_Your instructions_.
The records follow. Print, word for word, the first line through the "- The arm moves" line. The answer is a numbered list with one line in each place and no blank lines.

_Source data_.
┌────────
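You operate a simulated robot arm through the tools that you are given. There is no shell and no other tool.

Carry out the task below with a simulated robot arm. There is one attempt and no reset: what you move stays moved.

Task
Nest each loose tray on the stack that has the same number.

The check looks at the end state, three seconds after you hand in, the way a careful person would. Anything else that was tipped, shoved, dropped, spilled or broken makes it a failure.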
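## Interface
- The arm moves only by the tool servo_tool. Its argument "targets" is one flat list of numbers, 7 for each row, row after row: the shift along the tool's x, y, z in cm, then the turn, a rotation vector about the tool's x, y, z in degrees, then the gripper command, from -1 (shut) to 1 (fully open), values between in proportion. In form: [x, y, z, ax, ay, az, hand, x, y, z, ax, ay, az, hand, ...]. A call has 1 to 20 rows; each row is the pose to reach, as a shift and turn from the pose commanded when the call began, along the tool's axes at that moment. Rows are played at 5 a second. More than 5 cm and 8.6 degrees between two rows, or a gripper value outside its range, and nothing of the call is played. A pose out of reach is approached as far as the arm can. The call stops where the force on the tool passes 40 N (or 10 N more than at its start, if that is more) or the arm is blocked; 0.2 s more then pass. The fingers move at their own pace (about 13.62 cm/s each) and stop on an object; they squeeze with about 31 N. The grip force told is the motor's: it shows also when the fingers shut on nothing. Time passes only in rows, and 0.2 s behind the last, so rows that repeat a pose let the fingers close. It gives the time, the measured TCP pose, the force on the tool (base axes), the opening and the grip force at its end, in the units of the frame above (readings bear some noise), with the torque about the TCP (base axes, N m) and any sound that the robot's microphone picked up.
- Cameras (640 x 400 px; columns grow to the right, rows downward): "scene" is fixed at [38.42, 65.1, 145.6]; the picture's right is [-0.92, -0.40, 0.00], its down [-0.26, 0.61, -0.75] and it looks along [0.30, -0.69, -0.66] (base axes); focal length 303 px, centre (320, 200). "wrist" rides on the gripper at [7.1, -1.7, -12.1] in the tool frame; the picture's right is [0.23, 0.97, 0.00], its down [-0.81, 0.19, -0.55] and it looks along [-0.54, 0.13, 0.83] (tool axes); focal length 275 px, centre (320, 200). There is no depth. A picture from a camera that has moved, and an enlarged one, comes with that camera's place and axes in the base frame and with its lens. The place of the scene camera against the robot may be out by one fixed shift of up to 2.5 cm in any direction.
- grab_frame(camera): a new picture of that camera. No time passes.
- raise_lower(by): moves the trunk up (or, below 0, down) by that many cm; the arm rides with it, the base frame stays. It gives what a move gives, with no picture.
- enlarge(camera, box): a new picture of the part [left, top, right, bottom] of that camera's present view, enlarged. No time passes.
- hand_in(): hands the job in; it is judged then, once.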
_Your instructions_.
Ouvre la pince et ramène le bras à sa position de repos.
└────────
_Solution_.
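1. You operate a simulated robot arm through the tools that you are given. There is no shell and no other tool.
2. Carry out the task below with a simulated robot arm. There is one attempt and no reset: what you move stays moved.
3. Task
4. Nest each loose tray on the stack that has the same number.
5. The check looks at the end state, three seconds after you hand in, the way a careful person would. Anything else that was tipped, shoved, dropped, spilled or broken makes it a failure.
6. ## Interface
7. - The arm moves only by the tool servo_tool. Its argument "targets" is one flat list of numbers, 7 for each row, row after row: the shift along the tool's x, y, z in cm, then the turn, a rotation vector about the tool's x, y, z in degrees, then the gripper command, from -1 (shut) to 1 (fully open), values between in proportion. In form: [x, y, z, ax, ay, az, hand, x, y, z, ax, ay, az, hand, ...]. A call has 1 to 20 rows; each row is the pose to reach, as a shift and turn from the pose commanded when the call began, along the tool's axes at that moment. Rows are played at 5 a second. More than 5 cm and 8.6 degrees between two rows, or a gripper value outside its range, and nothing of the call is played. A pose out of reach is approached as far as the arm can. The call stops where the force on the tool passes 40 N (or 10 N more than at its start, if that is more) or the arm is blocked; 0.2 s more then pass. The fingers move at their own pace (about 13.62 cm/s each) and stop on an object; they squeeze with about 31 N. The grip force told is the motor's: it shows also when the fingers shut on nothing. Time passes only in rows, and 0.2 s behind the last, so rows that repeat a pose let the fingers close. It gives the time, the measured TCP pose, the force on the tool (base axes), the opening and the grip force at its end, in the units of the frame above (readings bear some noise), with the torque about the TCP (base axes, N m) and any sound that the robot's microphone picked up.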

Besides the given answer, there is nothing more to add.